*SOURCE MATERIAL*:
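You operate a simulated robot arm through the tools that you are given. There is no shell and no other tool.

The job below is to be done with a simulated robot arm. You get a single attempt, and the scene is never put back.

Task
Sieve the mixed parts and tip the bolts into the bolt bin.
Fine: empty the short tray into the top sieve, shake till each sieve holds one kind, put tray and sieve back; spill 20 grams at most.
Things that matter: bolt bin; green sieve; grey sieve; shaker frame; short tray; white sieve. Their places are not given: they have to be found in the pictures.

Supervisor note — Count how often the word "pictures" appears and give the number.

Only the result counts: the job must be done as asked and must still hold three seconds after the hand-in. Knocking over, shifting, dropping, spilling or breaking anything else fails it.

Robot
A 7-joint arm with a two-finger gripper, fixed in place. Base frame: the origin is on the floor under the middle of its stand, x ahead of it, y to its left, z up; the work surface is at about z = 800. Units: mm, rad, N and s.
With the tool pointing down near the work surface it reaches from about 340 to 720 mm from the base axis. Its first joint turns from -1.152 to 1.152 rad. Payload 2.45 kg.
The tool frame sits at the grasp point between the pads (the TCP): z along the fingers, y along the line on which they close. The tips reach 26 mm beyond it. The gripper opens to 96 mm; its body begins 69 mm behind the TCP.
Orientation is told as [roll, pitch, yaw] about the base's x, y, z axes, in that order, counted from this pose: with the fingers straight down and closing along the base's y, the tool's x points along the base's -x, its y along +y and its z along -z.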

*WHAT IS NEEDED*: Go through the listing and print each line exactly as it appears.

*WORKED ANSWER*:
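You operate a simulated robot arm through the tools that you are given. There is no shell and no other tool.

The job below is to be done with a simulated robot arm. You get a single attempt, and the scene is never put back.

Task
Sieve the mixed parts and tip the bolts into the bolt bin.
Fine: empty the short tray into the top sieve, shake till each sieve holds one kind, put tray and sieve back; spill 20 grams at most.
Things that matter: bolt bin; green sieve; grey sieve; shaker frame; short tray; white sieve. Their places are not given: they have to be found in the pictures.

Supervisor note — Count how often the word "pictures" appears and give the number.

Only the result counts: the job must be done as asked and must still hold three seconds after the hand-in. Knocking over, shifting, dropping, spilling or breaking anything else fails it.

Robot
A 7-joint arm with a two-finger gripper, fixed in place. Base frame: the origin is on the floor under the middle of its stand, x ahead of it, y to its left, z up; the work surface is at about z = 800. Units: mm, rad, N and s.
With the tool pointing down near the work surface it reaches from about 340 to 720 mm from the base axis. Its first joint turns from -1.152 to 1.152 rad. Payload 2.45 kg.
The tool frame sits at the grasp point between the pads (the TCP): z along the fingers, y along the line on which they close. The tips reach 26 mm beyond it. The gripper opens to 96 mm; its body begins 69 mm behind the TCP.
Orientation is told as [roll, pitch, yaw] about the base's x, y, z axes, in that order, counted from this pose: with the fingers straight down and closing along the base's y, the tool's x points along the base's -x, its y along +y and its z along -z.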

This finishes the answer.